Find each line with "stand" and copy it.

Data.
☆ ☆ ☆ ☆

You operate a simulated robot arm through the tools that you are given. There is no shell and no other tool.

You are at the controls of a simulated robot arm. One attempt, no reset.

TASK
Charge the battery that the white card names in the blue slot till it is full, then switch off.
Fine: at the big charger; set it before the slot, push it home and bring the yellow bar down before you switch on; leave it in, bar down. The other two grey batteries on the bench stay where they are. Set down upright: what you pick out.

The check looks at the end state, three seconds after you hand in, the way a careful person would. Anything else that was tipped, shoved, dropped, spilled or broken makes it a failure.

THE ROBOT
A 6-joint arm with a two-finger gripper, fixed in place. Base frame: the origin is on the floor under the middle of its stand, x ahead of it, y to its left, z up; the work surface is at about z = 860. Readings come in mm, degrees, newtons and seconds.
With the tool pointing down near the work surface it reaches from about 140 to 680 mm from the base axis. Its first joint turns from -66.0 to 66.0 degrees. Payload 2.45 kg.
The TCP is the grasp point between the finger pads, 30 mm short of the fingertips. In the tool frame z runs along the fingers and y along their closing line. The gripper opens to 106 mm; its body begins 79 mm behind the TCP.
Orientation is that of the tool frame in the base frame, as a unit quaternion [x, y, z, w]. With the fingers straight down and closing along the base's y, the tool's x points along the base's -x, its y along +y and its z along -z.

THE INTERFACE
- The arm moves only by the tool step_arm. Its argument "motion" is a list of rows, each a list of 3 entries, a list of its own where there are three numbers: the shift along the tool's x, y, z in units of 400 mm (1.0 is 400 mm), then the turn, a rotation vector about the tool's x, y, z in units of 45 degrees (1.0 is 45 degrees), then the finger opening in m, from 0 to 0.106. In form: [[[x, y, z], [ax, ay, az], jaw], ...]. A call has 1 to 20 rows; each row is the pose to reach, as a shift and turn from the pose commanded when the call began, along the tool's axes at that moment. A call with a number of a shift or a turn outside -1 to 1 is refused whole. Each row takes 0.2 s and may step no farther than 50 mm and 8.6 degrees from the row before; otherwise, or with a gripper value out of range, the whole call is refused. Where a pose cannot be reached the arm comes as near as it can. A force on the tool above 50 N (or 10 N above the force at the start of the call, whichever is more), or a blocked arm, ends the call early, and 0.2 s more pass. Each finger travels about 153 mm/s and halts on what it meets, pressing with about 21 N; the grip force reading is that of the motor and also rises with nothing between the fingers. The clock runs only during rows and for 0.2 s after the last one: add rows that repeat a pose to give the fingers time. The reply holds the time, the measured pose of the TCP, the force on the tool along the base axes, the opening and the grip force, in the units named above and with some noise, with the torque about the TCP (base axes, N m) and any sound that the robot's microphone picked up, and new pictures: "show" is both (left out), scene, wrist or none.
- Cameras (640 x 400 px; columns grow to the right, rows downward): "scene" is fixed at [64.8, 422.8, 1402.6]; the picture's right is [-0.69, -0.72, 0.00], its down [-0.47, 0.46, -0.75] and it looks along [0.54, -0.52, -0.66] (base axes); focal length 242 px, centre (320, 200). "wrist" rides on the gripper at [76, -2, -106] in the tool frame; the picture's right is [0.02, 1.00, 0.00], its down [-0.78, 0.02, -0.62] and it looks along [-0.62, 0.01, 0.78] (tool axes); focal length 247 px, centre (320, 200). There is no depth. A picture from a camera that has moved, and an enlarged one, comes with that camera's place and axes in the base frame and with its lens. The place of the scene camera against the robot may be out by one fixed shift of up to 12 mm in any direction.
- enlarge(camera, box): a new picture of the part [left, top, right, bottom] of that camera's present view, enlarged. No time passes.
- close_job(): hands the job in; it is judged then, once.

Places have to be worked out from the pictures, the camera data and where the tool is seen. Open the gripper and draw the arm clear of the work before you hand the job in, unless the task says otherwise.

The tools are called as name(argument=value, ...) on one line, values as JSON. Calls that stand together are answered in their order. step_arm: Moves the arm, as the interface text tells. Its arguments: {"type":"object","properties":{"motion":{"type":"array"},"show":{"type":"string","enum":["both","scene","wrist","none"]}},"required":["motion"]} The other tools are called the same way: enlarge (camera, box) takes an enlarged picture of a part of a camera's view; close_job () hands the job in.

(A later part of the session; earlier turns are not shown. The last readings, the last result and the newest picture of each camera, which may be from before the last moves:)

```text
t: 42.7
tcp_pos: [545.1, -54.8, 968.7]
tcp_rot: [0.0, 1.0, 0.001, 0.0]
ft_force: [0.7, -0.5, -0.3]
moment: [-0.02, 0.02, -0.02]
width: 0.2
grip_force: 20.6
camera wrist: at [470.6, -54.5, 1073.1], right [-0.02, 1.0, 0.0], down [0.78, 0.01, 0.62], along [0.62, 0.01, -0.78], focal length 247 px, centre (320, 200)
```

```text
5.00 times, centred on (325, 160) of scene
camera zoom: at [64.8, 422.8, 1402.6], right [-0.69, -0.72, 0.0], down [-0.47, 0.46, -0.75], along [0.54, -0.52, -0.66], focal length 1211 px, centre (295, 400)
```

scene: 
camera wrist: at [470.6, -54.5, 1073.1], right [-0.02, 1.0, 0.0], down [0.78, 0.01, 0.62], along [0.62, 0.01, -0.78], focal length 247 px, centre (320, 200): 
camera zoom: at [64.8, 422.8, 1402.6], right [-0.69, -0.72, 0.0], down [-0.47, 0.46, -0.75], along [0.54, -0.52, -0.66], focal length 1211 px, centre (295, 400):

☆ ☆ ☆ ☆

Answer for the task.
A 6-joint arm with a two-finger gripper, fixed in place. Base frame: the origin is on the floor under the middle of its stand, x ahead of it, y to its left, z up; the work surface is at about z = 860. Readings come in mm, degrees, newtons and seconds.
The tools are called as name(argument=value, ...) on one line, values as JSON. Calls that stand together are answered in their order. step_arm: Moves the arm, as the interface text tells. Its arguments: {"type":"object","properties":{"motion":{"type":"array"},"show":{"type":"string","enum":["both","scene","wrist","none"]}},"required":["motion"]} The other tools are called the same way: enlarge (camera, box) takes an enlarged picture of a part of a camera's view; close_job () hands the job in.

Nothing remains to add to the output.